Begin MATERIAL PROVIDED

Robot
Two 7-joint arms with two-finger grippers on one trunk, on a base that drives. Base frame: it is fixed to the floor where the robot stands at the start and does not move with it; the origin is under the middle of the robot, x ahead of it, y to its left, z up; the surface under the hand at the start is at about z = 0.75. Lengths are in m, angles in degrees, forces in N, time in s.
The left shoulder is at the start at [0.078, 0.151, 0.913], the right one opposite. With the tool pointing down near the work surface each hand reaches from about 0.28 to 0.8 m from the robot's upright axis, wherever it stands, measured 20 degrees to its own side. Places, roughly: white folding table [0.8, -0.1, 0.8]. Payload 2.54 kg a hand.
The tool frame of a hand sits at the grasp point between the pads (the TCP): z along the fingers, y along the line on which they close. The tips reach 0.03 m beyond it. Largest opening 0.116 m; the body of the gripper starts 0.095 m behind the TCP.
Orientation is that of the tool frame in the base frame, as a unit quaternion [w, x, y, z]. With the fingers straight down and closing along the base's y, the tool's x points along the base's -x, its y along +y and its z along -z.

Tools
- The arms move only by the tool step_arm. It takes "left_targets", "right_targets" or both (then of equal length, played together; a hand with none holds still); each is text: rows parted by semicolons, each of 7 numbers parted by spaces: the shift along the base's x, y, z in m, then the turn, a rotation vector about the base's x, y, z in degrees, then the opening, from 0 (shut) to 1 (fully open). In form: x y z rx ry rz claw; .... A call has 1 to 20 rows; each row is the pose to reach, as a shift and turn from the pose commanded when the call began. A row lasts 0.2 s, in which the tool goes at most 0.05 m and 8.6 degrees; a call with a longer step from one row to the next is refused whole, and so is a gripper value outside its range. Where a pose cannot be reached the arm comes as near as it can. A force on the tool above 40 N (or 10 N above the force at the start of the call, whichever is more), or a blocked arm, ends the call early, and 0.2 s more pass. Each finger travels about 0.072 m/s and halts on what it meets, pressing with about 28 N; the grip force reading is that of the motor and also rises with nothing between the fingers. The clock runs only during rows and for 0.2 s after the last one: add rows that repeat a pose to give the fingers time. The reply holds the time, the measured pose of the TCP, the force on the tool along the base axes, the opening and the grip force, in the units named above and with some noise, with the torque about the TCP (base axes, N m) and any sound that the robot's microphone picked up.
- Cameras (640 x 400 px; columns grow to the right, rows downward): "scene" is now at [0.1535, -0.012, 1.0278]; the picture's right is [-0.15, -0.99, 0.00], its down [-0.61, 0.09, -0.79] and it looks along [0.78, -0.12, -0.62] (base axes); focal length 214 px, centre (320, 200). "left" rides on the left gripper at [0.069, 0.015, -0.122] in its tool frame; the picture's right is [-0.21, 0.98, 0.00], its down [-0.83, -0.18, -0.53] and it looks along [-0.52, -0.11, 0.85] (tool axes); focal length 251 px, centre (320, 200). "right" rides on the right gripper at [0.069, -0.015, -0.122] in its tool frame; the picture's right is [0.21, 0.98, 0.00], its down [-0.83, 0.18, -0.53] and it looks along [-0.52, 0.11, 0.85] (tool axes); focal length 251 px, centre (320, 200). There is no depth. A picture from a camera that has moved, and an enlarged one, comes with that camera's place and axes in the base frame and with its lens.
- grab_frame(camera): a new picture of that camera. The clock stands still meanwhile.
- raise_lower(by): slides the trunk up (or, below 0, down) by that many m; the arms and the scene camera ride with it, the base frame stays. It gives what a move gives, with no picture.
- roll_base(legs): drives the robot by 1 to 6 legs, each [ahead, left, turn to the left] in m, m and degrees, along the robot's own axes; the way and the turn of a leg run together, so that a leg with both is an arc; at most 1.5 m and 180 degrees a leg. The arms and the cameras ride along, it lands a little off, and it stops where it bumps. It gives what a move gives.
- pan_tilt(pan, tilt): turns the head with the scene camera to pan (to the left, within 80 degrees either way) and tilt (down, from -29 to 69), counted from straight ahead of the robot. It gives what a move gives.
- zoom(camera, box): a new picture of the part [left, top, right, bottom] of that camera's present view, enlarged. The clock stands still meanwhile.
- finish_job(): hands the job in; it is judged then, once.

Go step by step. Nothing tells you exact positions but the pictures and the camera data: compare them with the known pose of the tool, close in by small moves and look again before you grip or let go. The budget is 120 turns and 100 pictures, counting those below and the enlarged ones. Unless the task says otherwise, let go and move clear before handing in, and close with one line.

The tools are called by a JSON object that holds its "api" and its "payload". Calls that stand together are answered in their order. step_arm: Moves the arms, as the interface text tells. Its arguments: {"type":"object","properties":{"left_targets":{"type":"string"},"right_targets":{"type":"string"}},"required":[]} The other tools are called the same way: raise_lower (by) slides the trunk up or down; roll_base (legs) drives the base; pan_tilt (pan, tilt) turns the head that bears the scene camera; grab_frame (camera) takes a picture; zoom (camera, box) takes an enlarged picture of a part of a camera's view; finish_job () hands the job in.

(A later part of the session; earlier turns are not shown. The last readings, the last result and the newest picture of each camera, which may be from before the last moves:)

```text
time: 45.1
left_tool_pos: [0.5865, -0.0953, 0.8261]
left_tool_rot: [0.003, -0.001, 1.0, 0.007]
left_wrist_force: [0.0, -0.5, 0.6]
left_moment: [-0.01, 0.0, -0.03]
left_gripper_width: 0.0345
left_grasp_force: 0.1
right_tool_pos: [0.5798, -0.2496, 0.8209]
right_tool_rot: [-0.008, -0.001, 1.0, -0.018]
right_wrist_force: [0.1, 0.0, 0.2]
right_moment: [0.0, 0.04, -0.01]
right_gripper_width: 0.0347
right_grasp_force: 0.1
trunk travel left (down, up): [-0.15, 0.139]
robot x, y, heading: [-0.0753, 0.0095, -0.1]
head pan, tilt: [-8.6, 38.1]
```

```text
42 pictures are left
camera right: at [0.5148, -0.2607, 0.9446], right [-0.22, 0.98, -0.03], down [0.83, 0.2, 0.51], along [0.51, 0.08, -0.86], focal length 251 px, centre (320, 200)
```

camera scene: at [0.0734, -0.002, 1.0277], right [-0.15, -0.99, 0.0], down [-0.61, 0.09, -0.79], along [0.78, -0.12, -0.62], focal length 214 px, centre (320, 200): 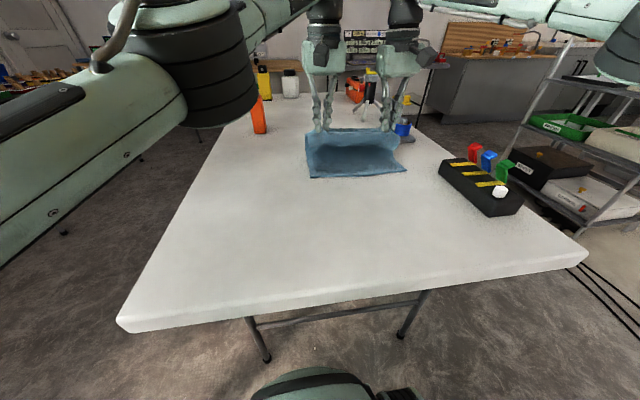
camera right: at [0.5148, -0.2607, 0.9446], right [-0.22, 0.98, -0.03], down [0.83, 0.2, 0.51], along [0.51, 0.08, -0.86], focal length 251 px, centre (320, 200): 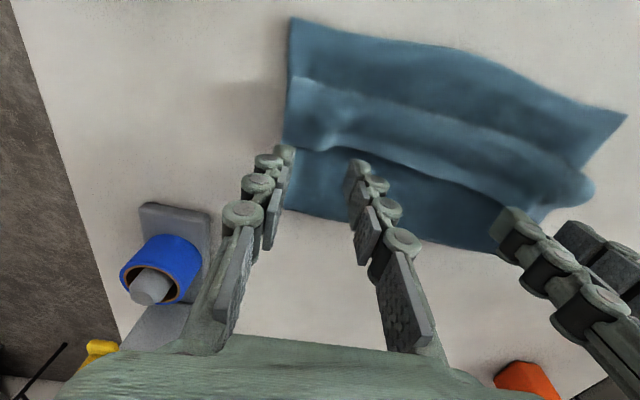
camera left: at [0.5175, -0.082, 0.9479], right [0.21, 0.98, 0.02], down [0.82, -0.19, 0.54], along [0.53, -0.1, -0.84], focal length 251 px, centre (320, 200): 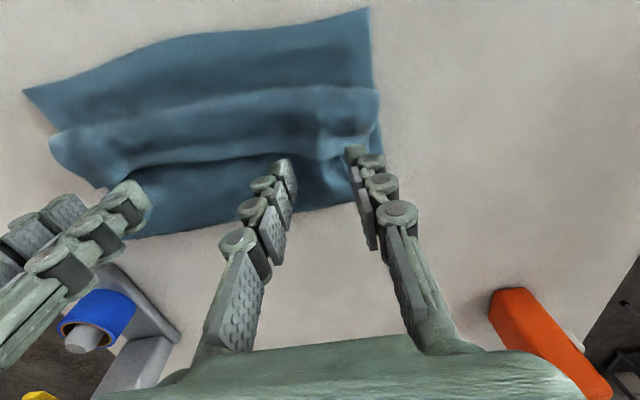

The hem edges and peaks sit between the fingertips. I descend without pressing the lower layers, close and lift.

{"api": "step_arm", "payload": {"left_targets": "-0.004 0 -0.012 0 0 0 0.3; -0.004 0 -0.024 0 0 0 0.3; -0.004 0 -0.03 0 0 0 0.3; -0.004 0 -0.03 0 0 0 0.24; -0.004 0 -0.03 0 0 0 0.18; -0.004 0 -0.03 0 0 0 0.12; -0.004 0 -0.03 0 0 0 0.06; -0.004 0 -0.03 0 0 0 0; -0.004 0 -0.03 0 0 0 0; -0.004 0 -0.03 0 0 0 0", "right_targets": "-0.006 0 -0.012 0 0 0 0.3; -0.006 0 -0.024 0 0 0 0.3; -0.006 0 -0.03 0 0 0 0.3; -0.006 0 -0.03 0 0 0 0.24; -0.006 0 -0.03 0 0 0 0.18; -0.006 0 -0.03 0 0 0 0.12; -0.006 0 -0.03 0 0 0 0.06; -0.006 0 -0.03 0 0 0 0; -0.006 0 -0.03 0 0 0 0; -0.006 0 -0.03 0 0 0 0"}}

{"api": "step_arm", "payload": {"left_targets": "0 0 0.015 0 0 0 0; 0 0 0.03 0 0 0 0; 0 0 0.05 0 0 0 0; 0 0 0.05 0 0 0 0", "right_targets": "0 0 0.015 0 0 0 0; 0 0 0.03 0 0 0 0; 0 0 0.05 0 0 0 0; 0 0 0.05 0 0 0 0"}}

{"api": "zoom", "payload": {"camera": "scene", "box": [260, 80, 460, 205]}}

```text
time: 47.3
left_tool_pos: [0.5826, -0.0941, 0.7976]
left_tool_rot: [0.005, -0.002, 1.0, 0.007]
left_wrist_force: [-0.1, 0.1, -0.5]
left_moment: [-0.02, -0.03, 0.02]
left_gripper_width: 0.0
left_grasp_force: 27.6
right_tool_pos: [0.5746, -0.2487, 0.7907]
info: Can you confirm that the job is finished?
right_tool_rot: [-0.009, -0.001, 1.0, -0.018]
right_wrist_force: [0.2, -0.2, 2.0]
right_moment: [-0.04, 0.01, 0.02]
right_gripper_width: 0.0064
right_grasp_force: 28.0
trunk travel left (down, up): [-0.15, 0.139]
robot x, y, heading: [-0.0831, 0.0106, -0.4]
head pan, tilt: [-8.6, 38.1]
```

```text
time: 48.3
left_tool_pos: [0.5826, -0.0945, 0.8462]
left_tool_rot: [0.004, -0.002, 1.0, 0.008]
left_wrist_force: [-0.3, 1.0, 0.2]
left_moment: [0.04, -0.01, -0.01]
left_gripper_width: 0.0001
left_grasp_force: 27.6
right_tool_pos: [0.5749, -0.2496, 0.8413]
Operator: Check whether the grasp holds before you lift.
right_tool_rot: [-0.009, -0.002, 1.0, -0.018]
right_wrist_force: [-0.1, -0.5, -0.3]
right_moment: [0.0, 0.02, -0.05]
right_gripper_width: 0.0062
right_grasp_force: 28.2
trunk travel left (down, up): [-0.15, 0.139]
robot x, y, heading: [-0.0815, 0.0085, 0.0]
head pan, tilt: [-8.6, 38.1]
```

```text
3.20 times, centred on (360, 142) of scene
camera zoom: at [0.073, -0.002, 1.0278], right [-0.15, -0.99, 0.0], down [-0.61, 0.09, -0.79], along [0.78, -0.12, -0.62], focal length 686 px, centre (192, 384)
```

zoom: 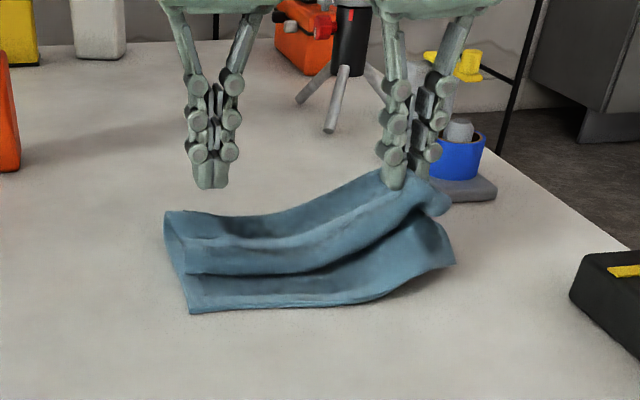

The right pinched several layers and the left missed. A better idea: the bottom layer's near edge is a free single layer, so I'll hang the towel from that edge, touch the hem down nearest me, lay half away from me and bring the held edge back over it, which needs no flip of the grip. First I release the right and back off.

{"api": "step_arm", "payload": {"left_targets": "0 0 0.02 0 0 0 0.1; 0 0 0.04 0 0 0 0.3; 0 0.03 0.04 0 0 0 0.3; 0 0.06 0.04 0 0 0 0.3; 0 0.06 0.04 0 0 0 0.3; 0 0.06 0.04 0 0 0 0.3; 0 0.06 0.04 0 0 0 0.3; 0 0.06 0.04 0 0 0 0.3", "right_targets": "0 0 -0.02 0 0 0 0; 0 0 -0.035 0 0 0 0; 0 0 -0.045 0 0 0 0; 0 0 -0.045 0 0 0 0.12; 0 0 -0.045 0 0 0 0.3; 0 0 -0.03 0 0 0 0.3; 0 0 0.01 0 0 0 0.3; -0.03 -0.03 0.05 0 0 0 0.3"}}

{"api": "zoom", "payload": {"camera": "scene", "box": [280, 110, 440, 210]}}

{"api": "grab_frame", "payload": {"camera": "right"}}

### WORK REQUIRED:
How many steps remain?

End MATERIAL PROVIDED

### WORK REQUIRED:
Look for "slides" and pull out every line that has it.

### SOLUTION TO THIS PROBLEM:
- raise_lower(by): slides the trunk up (or, below 0, down) by that many m; the arms and the scene camera ride with it, the base frame stays. It gives what a move gives, with no picture.
The tools are called by a JSON object that holds its "api" and its "payload". Calls that stand together are answered in their order. step_arm: Moves the arms, as the interface text tells. Its arguments: {"type":"object","properties":{"left_targets":{"type":"string"},"right_targets":{"type":"string"}},"required":[]} The other tools are called the same way: raise_lower (by) slides the trunk up or down; roll_base (legs) drives the base; pan_tilt (pan, tilt) turns the head that bears the scene camera; grab_frame (camera) takes a picture; zoom (camera, box) takes an enlarged picture of a part of a camera's view; finish_job () hands the job in.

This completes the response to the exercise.